Una indemnización por mala praxis
María cursaba su cuarto embarazo, y esperaba que éste fuera tan fácil como los anteriores. Jamás una cesárea ni complicaciones en el parto.
El día programado se internó en un sanatorio de esta ciudad, y se preparó para lo que venía. El médico obstetra le aseguró que todo estaba bien, sin problemas a la vista.
Sin embargo, a la hora de la dilatación, hubo inconvenientes. El trabajo fue largo y doloroso, y el canal vaginal iba ensanchándose de a poco, a un ritmo que no era el habitual.
Finalmente, cuando habían transcurrido un par de horas y la situación no cambiaba, llegó el momento de tomar decisiones serias.
El médico se negó a practicar una cesárea, a la vez que proclamaba que “jamás una paciente suya había tenido una cesárea, que todas habían dado a luz vía vaginal.”
Claro está, como no podía ser de otra manera, al no haber dilatación suficiente, dicho médico echó manos a los fórceps, aquellas pinzas de metal que están destinadas a tomar al bebé desde su lugar de encajamiento en el cuerpo de la madre, y aplicar cierto grado de fuerza para atraerlo hacia afuera. Si existe la experiencia necesaria, en la mayoría de los casos se trata de una maniobra que no trae consecuencias dañosas.
En este caso no fue así.
El obstetra tomó a la bebé desde su cabeza, rodeándola con los fórceps. Fue necesario aplicar cierta fuerza porque la criatura estaba encajada. Lo ideal hubiera sido practicar una cesárea, y extraer a la niña sin fuerza de ningún tipo. Sin embargo, el orgullo y la vanidad del médico pudieron más que un razonamiento criterioso.
Con los fórceps envolviendo su frente y parte posterior de la cabeza, la beba fue extraida desde el vientre de su madre.
Obviamente, la fuerza aplicada alrededor de la cabeza trajo sus nefastas consecuencias. Con el correr del tiempo, quedó claro que su desarrollo mental no estaba a la altura de los demás niños de su edad. Los estudios diagnósticos indicaron que existía un gran daño cerebral, y que se trataba de una condición que se mantendría de por vida.
Lógico es, los padres iniciaron acciones judiciales, en su propio nombre – por el llamado “daño moral”- y en representación de la hija discapacitada, menor de edad.
Claro está, el sanatorio y el médico demandado se defendieron con uñas y garras. Incluso, por una extraña casualidad, resultó que los dos médicos que fueron designados como peritos del tribunal, eran “conocidos” del demandado, pero no amigos.

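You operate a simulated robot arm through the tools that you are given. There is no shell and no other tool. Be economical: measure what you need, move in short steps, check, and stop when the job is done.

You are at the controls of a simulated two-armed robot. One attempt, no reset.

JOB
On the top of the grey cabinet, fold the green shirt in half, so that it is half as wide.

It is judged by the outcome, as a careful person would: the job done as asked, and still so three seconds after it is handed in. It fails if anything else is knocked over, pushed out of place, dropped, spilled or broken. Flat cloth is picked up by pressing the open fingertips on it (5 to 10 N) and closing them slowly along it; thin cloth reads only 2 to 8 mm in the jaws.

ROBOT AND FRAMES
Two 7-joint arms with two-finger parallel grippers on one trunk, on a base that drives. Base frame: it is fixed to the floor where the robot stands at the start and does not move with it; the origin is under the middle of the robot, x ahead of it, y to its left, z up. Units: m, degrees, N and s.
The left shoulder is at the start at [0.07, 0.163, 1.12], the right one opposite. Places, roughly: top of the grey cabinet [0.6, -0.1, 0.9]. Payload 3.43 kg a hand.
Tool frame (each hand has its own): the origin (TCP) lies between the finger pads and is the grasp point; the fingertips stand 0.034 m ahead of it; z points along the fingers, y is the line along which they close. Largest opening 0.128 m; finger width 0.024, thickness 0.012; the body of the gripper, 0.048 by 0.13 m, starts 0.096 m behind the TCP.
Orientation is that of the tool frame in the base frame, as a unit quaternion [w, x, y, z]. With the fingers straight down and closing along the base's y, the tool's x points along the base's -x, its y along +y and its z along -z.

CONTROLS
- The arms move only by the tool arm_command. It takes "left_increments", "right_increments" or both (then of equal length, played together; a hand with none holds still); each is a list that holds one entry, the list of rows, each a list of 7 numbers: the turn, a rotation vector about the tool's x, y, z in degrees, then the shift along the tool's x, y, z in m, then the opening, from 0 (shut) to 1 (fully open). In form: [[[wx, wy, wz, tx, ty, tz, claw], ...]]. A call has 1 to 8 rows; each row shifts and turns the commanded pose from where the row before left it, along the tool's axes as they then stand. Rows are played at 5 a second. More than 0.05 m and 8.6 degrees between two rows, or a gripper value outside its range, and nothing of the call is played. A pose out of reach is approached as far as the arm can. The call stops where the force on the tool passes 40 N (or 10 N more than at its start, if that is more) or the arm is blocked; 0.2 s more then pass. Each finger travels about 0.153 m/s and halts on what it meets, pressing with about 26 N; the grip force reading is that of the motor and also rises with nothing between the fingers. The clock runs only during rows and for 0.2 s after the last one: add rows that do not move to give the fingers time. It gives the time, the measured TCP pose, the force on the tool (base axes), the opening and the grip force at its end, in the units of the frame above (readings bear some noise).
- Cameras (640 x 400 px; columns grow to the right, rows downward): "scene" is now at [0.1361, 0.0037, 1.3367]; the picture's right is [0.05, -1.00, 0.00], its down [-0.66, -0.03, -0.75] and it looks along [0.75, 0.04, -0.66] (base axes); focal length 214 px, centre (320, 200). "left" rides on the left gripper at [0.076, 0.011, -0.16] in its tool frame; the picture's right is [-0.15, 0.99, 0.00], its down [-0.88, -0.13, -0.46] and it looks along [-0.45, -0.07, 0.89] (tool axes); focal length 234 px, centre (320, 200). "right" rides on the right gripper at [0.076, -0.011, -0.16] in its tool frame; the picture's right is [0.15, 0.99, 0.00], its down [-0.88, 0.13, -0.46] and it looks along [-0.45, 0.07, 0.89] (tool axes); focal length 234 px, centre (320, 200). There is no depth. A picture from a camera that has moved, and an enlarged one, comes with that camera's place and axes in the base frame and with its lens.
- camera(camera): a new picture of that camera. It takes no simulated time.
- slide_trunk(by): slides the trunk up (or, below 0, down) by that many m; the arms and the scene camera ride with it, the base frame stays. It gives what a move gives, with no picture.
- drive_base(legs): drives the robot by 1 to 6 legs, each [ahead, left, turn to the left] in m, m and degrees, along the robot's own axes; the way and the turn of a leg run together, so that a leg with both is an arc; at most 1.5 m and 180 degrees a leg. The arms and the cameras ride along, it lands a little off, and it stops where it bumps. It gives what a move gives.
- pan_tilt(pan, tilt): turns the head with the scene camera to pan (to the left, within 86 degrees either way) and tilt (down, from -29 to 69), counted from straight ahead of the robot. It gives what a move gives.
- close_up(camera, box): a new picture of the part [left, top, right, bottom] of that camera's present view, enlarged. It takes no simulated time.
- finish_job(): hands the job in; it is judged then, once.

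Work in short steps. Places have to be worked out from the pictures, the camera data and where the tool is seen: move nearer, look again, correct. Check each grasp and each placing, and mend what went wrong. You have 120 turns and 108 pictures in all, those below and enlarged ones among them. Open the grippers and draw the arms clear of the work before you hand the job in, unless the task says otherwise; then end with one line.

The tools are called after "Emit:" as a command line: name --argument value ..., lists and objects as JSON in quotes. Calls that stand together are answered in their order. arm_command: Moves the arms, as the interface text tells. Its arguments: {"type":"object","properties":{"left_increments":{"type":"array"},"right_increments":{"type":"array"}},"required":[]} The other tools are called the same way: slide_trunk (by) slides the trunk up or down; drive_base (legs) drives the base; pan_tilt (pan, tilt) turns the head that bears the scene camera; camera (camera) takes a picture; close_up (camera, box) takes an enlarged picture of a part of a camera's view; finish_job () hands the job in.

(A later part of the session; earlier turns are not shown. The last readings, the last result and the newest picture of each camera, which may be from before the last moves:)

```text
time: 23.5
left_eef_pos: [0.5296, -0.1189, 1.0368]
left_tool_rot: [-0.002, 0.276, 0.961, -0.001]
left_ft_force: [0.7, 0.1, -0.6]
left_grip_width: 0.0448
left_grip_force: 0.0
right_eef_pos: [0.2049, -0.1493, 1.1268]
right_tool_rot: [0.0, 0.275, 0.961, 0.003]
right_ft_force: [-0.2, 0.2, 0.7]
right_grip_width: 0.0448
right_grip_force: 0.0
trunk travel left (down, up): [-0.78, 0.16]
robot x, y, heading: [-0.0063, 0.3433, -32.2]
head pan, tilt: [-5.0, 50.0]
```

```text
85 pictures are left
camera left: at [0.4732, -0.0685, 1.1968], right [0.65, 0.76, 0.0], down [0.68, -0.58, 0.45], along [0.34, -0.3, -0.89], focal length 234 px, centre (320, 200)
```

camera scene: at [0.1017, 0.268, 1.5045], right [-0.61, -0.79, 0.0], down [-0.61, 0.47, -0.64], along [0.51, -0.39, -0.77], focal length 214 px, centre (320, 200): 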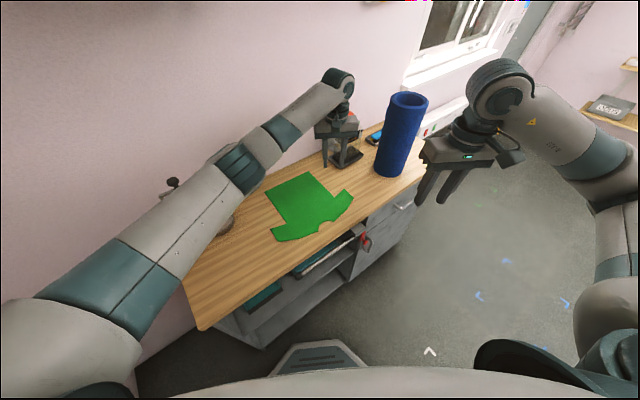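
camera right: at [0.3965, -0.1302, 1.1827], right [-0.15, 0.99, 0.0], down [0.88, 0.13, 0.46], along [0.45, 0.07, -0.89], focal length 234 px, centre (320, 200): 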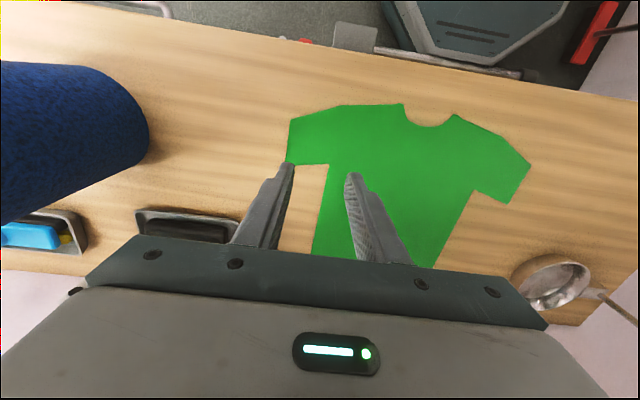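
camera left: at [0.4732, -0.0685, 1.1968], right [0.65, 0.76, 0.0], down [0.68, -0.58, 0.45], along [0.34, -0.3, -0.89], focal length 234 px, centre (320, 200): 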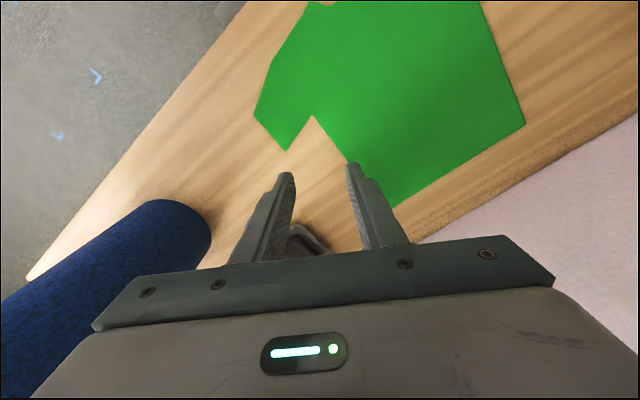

A pesar del esfuerzo de los médicos peritos, nada puso hacerse para salvar la responsabilidad del obstetra y del sanatorio. Ningún argumento de los peritos pudo más que lo que estaba escrito en la historia clínica, que había sido previamente secuestrada, con una orden judicial.
Quedó comprobada la culpa del obstetra, y tanto él como el sanatorio fueron condenados a abonar una indemnización por mala praxis que, con el tiempo y los intereses, alcanzó cifras millonarias.
Ninguna suma de dinero podrá jamás compensar el dolor sufrido por los padres, ni el daño causado a la menor, pero –al menos y dentro de lo que la justicia puede hacer- se logró que las culpas no quedaran escondidas.
Con el dinero cobrado, hoy la niña puede acceder a facilidades educativas de alto nivel, y recibir la atención médica que merece. Para ello, no debe quedarse uno de brazos cruzados, y hacer que cada quien pague las culpas en que ha incurrido.